Should I do Roth Conversions?
You know the answer to this one—it depends! The basic speculation of Roth Conversion is that you or your heirs will pay a higher tax rate when you access the dollars than when you earned the dollars. Skip paying 32% today in order to hope to pay 25% later, etc.
If your crystal ball is like mine, it’s a Cat III Hangar Queen without good prospects. That said, current tax rates are historically low and the future need for government revenue seems likely to be high, so it’s not unreasonable to expect higher tax rates in retirement.
In addition to expecting higher tax rates later, some other common reasons to do Roth Conversions might be:
- A preference for knowing retirement income will be tax-free
- Avoiding Shadow Taxes like IRMAA
- Avoiding taxation of Social Security
- Pre-paying taxes for heirs (or preventing a 10-year tax bomb for them)
- The feeling of having “Insurance” against higher tax rates
- Avoiding Required Minimum Distributions (Traditional IRAs have them, Roth’s don’t)
- Access to contributions prior to age 59 ½
Cleared to Rejoin
Roth Conversions are one of the most powerful tools in Financial Planning.

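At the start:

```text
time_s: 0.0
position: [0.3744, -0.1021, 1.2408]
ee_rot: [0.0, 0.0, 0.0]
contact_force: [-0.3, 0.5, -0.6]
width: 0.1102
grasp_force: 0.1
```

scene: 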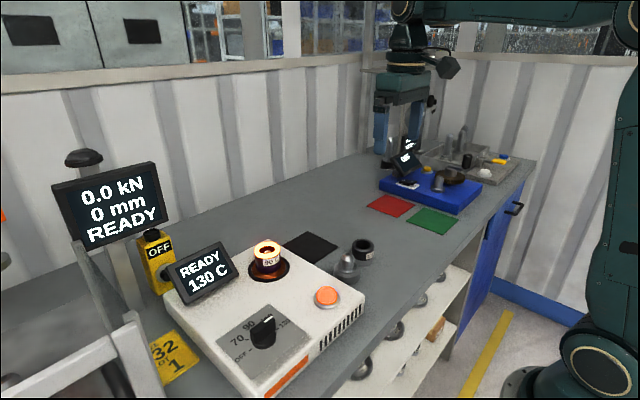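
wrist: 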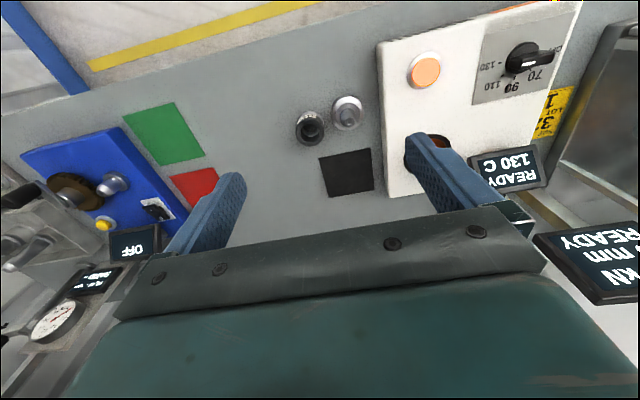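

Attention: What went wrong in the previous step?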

When the stock market is down, Roth Conversions can be on steroids because they lift a greater proportion of your wealth from the pre-tax pile to the tax-free pile. The most important thing to remember is that you need to forecast the impact not just on your current-year tax bill, but your lifetime tax bill as well.
If the Bears are handing out lemons, talk to your Financial Planner to see if Roth Conversions can make a great recipe for lemonade!